*Task to carry out*
Return the listing below verbatim. Pictures do not belong in the copy.

== Stored data ==

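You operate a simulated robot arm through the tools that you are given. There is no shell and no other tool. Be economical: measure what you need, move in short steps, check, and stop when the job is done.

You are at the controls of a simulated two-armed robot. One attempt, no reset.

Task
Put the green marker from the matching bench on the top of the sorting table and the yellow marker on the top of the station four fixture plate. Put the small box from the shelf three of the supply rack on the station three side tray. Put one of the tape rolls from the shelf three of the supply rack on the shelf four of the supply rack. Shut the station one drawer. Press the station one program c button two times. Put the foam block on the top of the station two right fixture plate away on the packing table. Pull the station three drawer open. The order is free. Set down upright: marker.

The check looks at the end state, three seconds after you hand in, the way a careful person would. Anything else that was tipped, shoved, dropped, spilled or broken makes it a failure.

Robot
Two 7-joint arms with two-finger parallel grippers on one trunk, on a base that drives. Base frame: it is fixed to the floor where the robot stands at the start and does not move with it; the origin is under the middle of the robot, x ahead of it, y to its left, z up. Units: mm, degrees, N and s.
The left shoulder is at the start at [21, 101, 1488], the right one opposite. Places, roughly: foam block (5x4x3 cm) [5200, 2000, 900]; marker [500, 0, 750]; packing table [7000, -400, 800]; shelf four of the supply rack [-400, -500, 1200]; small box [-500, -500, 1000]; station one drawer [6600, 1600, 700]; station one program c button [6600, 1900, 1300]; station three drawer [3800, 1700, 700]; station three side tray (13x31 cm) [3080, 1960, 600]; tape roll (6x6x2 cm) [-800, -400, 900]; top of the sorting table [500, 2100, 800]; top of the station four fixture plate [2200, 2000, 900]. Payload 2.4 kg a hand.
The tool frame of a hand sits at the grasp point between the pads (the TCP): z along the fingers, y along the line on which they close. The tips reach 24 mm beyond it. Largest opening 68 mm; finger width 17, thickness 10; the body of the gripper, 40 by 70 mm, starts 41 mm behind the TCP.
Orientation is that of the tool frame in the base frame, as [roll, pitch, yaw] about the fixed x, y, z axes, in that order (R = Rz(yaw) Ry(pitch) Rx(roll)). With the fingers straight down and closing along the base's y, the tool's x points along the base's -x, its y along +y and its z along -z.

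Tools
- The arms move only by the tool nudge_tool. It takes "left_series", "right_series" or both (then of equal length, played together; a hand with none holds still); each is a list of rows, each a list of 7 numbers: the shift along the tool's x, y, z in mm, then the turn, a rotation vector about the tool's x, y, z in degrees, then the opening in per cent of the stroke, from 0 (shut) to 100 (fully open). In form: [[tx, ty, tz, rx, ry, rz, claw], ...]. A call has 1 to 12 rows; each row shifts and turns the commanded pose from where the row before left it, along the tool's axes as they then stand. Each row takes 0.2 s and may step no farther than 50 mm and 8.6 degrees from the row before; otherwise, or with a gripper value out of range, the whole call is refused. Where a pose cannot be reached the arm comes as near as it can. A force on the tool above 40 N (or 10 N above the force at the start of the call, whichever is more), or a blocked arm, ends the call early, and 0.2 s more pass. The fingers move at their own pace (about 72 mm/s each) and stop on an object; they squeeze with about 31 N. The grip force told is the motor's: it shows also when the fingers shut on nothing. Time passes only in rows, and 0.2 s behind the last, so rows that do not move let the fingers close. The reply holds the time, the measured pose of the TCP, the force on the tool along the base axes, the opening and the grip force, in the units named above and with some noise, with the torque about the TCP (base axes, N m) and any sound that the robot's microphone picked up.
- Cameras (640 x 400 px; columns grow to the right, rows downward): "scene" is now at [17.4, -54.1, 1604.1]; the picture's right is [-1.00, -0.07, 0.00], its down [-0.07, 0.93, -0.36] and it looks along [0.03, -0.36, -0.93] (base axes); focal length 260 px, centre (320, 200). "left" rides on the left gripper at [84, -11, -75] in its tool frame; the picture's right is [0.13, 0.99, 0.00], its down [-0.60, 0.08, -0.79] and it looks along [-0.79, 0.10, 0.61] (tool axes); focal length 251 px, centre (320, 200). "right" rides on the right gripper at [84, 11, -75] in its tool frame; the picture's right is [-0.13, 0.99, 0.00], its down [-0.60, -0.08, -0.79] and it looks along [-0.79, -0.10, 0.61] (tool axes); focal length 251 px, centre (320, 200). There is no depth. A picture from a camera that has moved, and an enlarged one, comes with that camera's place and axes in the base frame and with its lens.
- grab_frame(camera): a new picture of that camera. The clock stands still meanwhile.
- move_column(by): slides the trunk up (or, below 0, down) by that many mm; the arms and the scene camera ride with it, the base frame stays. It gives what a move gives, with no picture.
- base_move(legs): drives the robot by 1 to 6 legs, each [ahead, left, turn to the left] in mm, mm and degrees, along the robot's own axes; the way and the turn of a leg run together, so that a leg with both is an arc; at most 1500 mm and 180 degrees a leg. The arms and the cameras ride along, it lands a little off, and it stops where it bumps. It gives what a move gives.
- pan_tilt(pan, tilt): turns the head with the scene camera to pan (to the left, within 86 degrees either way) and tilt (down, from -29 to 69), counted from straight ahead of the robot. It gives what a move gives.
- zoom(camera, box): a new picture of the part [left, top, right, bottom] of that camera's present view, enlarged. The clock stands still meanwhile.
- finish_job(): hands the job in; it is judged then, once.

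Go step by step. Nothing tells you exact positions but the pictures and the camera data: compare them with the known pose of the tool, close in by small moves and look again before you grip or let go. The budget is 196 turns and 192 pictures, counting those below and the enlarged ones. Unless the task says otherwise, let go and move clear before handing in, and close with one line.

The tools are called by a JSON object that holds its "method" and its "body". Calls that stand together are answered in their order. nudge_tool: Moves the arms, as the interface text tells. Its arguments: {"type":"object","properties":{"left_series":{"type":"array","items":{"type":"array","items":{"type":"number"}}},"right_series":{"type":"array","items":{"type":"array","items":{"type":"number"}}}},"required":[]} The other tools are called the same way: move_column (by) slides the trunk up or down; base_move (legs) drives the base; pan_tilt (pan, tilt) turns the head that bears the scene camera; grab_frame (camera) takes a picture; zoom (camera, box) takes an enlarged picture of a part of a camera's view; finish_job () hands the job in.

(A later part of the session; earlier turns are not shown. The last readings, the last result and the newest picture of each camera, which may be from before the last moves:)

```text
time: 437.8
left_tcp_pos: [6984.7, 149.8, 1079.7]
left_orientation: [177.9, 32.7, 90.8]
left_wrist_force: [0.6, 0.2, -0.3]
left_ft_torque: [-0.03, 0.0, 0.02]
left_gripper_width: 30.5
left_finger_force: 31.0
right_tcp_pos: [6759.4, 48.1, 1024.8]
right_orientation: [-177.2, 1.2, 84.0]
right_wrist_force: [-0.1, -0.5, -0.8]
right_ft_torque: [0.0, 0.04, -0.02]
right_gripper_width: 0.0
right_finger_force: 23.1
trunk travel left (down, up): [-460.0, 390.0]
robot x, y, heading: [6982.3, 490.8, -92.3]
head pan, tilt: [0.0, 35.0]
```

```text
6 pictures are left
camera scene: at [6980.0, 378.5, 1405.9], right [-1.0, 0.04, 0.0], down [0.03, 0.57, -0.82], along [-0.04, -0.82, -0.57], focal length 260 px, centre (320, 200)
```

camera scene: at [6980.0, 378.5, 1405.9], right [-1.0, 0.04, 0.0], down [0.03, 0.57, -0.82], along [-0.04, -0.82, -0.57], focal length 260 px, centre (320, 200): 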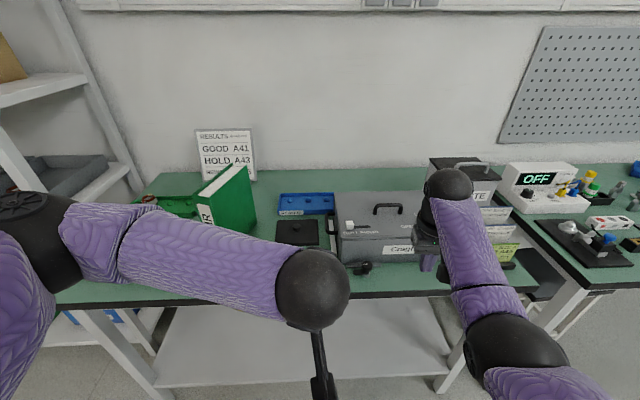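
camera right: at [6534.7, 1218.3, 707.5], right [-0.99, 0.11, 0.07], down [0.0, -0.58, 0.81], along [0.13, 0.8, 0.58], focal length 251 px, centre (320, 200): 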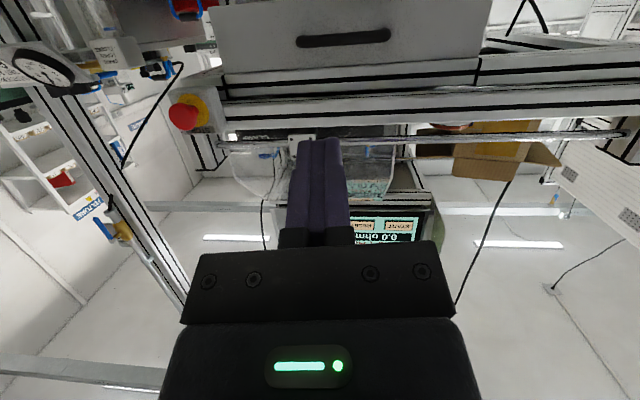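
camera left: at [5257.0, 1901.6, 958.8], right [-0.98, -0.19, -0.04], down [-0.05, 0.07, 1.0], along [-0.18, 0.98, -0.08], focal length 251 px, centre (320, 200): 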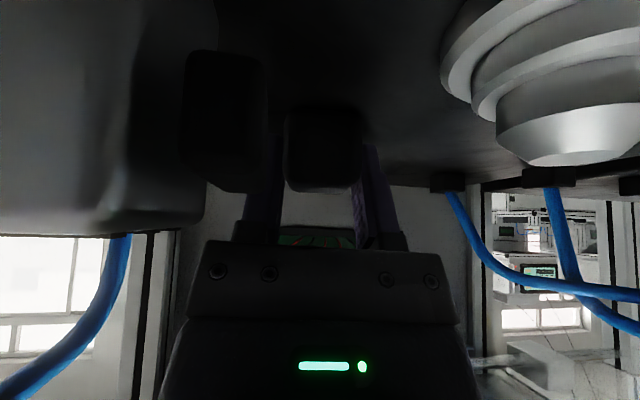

===

*Expected answer*
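You operate a simulated robot arm through the tools that you are given. There is no shell and no other tool. Be economical: measure what you need, move in short steps, check, and stop when the job is done.

You are at the controls of a simulated two-armed robot. One attempt, no reset.

Task
Put the green marker from the matching bench on the top of the sorting table and the yellow marker on the top of the station four fixture plate. Put the small box from the shelf three of the supply rack on the station three side tray. Put one of the tape rolls from the shelf three of the supply rack on the shelf four of the supply rack. Shut the station one drawer. Press the station one program c button two times. Put the foam block on the top of the station two right fixture plate away on the packing table. Pull the station three drawer open. The order is free. Set down upright: marker.

The check looks at the end state, three seconds after you hand in, the way a careful person would. Anything else that was tipped, shoved, dropped, spilled or broken makes it a failure.

Robot
Two 7-joint arms with two-finger parallel grippers on one trunk, on a base that drives. Base frame: it is fixed to the floor where the robot stands at the start and does not move with it; the origin is under the middle of the robot, x ahead of it, y to its left, z up. Units: mm, degrees, N and s.
The left shoulder is at the start at [21, 101, 1488], the right one opposite. Places, roughly: foam block (5x4x3 cm) [5200, 2000, 900]; marker [500, 0, 750]; packing table [7000, -400, 800]; shelf four of the supply rack [-400, -500, 1200]; small box [-500, -500, 1000]; station one drawer [6600, 1600, 700]; station one program c button [6600, 1900, 1300]; station three drawer [3800, 1700, 700]; station three side tray (13x31 cm) [3080, 1960, 600]; tape roll (6x6x2 cm) [-800, -400, 900]; top of the sorting table [500, 2100, 800]; top of the station four fixture plate [2200, 2000, 900]. Payload 2.4 kg a hand.
The tool frame of a hand sits at the grasp point between the pads (the TCP): z along the fingers, y along the line on which they close. The tips reach 24 mm beyond it. Largest opening 68 mm; finger width 17, thickness 10; the body of the gripper, 40 by 70 mm, starts 41 mm behind the TCP.
Orientation is that of the tool frame in the base frame, as [roll, pitch, yaw] about the fixed x, y, z axes, in that order (R = Rz(yaw) Ry(pitch) Rx(roll)). With the fingers straight down and closing along the base's y, the tool's x points along the base's -x, its y along +y and its z along -z.

Tools
- The arms move only by the tool nudge_tool. It takes "left_series", "right_series" or both (then of equal length, played together; a hand with none holds still); each is a list of rows, each a list of 7 numbers: the shift along the tool's x, y, z in mm, then the turn, a rotation vector about the tool's x, y, z in degrees, then the opening in per cent of the stroke, from 0 (shut) to 100 (fully open). In form: [[tx, ty, tz, rx, ry, rz, claw], ...]. A call has 1 to 12 rows; each row shifts and turns the commanded pose from where the row before left it, along the tool's axes as they then stand. Each row takes 0.2 s and may step no farther than 50 mm and 8.6 degrees from the row before; otherwise, or with a gripper value out of range, the whole call is refused. Where a pose cannot be reached the arm comes as near as it can. A force on the tool above 40 N (or 10 N above the force at the start of the call, whichever is more), or a blocked arm, ends the call early, and 0.2 s more pass. The fingers move at their own pace (about 72 mm/s each) and stop on an object; they squeeze with about 31 N. The grip force told is the motor's: it shows also when the fingers shut on nothing. Time passes only in rows, and 0.2 s behind the last, so rows that do not move let the fingers close. The reply holds the time, the measured pose of the TCP, the force on the tool along the base axes, the opening and the grip force, in the units named above and with some noise, with the torque about the TCP (base axes, N m) and any sound that the robot's microphone picked up.
- Cameras (640 x 400 px; columns grow to the right, rows downward): "scene" is now at [17.4, -54.1, 1604.1]; the picture's right is [-1.00, -0.07, 0.00], its down [-0.07, 0.93, -0.36] and it looks along [0.03, -0.36, -0.93] (base axes); focal length 260 px, centre (320, 200). "left" rides on the left gripper at [84, -11, -75] in its tool frame; the picture's right is [0.13, 0.99, 0.00], its down [-0.60, 0.08, -0.79] and it looks along [-0.79, 0.10, 0.61] (tool axes); focal length 251 px, centre (320, 200). "right" rides on the right gripper at [84, 11, -75] in its tool frame; the picture's right is [-0.13, 0.99, 0.00], its down [-0.60, -0.08, -0.79] and it looks along [-0.79, -0.10, 0.61] (tool axes); focal length 251 px, centre (320, 200). There is no depth. A picture from a camera that has moved, and an enlarged one, comes with that camera's place and axes in the base frame and with its lens.
- grab_frame(camera): a new picture of that camera. The clock stands still meanwhile.
- move_column(by): slides the trunk up (or, below 0, down) by that many mm; the arms and the scene camera ride with it, the base frame stays. It gives what a move gives, with no picture.
- base_move(legs): drives the robot by 1 to 6 legs, each [ahead, left, turn to the left] in mm, mm and degrees, along the robot's own axes; the way and the turn of a leg run together, so that a leg with both is an arc; at most 1500 mm and 180 degrees a leg. The arms and the cameras ride along, it lands a little off, and it stops where it bumps. It gives what a move gives.
- pan_tilt(pan, tilt): turns the head with the scene camera to pan (to the left, within 86 degrees either way) and tilt (down, from -29 to 69), counted from straight ahead of the robot. It gives what a move gives.
- zoom(camera, box): a new picture of the part [left, top, right, bottom] of that camera's present view, enlarged. The clock stands still meanwhile.
- finish_job(): hands the job in; it is judged then, once.

Go step by step. Nothing tells you exact positions but the pictures and the camera data: compare them with the known pose of the tool, close in by small moves and look again before you grip or let go. The budget is 196 turns and 192 pictures, counting those below and the enlarged ones. Unless the task says otherwise, let go and move clear before handing in, and close with one line.

The tools are called by a JSON object that holds its "method" and its "body". Calls that stand together are answered in their order. nudge_tool: Moves the arms, as the interface text tells. Its arguments: {"type":"object","properties":{"left_series":{"type":"array","items":{"type":"array","items":{"type":"number"}}},"right_series":{"type":"array","items":{"type":"array","items":{"type":"number"}}}},"required":[]} The other tools are called the same way: move_column (by) slides the trunk up or down; base_move (legs) drives the base; pan_tilt (pan, tilt) turns the head that bears the scene camera; grab_frame (camera) takes a picture; zoom (camera, box) takes an enlarged picture of a part of a camera's view; finish_job () hands the job in.

(A later part of the session; earlier turns are not shown. The last readings, the last result and the newest picture of each camera, which may be from before the last moves:)

```text
time: 437.8
left_tcp_pos: [6984.7, 149.8, 1079.7]
left_orientation: [177.9, 32.7, 90.8]
left_wrist_force: [0.6, 0.2, -0.3]
left_ft_torque: [-0.03, 0.0, 0.02]
left_gripper_width: 30.5
left_finger_force: 31.0
right_tcp_pos: [6759.4, 48.1, 1024.8]
right_orientation: [-177.2, 1.2, 84.0]
right_wrist_force: [-0.1, -0.5, -0.8]
right_ft_torque: [0.0, 0.04, -0.02]
right_gripper_width: 0.0
right_finger_force: 23.1
trunk travel left (down, up): [-460.0, 390.0]
robot x, y, heading: [6982.3, 490.8, -92.3]
head pan, tilt: [0.0, 35.0]
```

```text
6 pictures are left
camera scene: at [6980.0, 378.5, 1405.9], right [-1.0, 0.04, 0.0], down [0.03, 0.57, -0.82], along [-0.04, -0.82, -0.57], focal length 260 px, centre (320, 200)
```

camera scene: at [6980.0, 378.5, 1405.9], right [-1.0, 0.04, 0.0], down [0.03, 0.57, -0.82], along [-0.04, -0.82, -0.57], focal length 260 px, centre (320, 200): 
camera right: at [6534.7, 1218.3, 707.5], right [-0.99, 0.11, 0.07], down [0.0, -0.58, 0.81], along [0.13, 0.8, 0.58], focal length 251 px, centre (320, 200): 
camera left: at [5257.0, 1901.6, 958.8], right [-0.98, -0.19, -0.04], down [-0.05, 0.07, 1.0], along [-0.18, 0.98, -0.08], focal length 251 px, centre (320, 200): 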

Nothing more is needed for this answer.